The next day we went for a walk through the Amsterdam Flower Market, a first for both Sarah and myself, where I got yelled at by a Dutchman for trying to move a bucket of flowers in order to see the 30% of his stock that it was blocking. I guess the exactness of product position is more important than customers actually being able to purchase goods. Then we made our way back to the train station for the next leg of the journey.

Hilversum & Utrecht

Sarah had decided we were going to make Hilversum our base of operations for the trip, taking advantage of an apartment belonging to Sarah’s step-mother. To make the process of getting our stuff there as easy as possible, we met Sarah’s father at the train station, dropped most of my belongings in the apartment, and took the empty suitcases with us to move Sarah’s stuff later. But before we got to the apartment we stopped for my first bitterballen of the trip at a nice pub in the city center. Unbeknown to us, this particular pub is staffed by kifds with Down syndrome during the day, which made for a simultaneously sad and uplifting experience. We hope to get back there on return visits to the city center.

Then we drove to Utrecht and spent the night at Sarah’s father’s house after a yummy dinner of Persian food and a showing of Kung Fu Panda (where Debian was able to save the day with playing a Region 1 DVD via HDMI routed to the TV there… Vista wasn’t able to get the sound to work).

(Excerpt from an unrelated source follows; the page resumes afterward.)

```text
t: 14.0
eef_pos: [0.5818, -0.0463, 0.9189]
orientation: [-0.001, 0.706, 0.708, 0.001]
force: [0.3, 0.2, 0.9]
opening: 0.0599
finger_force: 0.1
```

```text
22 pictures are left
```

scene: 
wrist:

The next day Sarah’s father drove us across the Netherlands to Enschede, the location of Sarah’s field site and former apartment. After packing up most of her belongings and loading it back into the car for her father to take back to Hilversum, we headed out to see the Enschede city center. Most Dutch towns have a fairly central location where cars are prohibited/limited and tons of restaurants have set up shop, and Enschede is no exception. We went to a cozy pub where we enjoyed my second helping of bitterballen and just a ton of beer, including my first encounter with a Belgian “Quadruple” — which subsequent inquiry suggests is a modern fiction and would not have been found in any original Belgian brewery.

The next day, after sleeping two people on Sarah’s single bed, we headed out to the her field site for Easter services, which involved a lot of standing and not understanding what was being said. But everyone was very nice to me and we were invited to an Easter lunch at a community member’s house where we enjoyed their first meal after the 50 day fast of no meat or dairy products. All very scrumptious. After a much needed recharge — funny how standing and not understanding is really exhausting — we had dinner at what Sarah described as the “best sushi in Holland” and what I would describe as “perfectly acceptable but way overpriced.” As an example, in order to not make their prices seem totally exorbitant, nigiri is sold in singles instead of the standard doubles. Afterward we headed back to the same pup where I had my third helping of bitterballen.

Return to Hilversum

Next morning, after another two person on a single bed experience, we took the train from Enschede into Hilversum and starting making our new home. Two days in, a run to the grocery and appliance store, and some learning how to mitigate the smoke from next door neighbors, we are finally starting to feel at home. I was able to setup a strong wireless access point, so work for Trilogy has begun once again, although the time difference is a bit of a trick.

On Wednesday we made our way out to the twice weekly market, which is sort of like an American farmers market, except it’s not really about organically grown or even locally grown. It’s just a big open air market that sells everything, and I mean everything. Perhaps most exciting was the fresh Stroopwafel we gobbled up while hunting for flowers. In the process we learned how to get to and from the city center, so we should be all set for more excursions in the future.

On Saturday we pack up and head to London for my first journey to a European country other than Holland.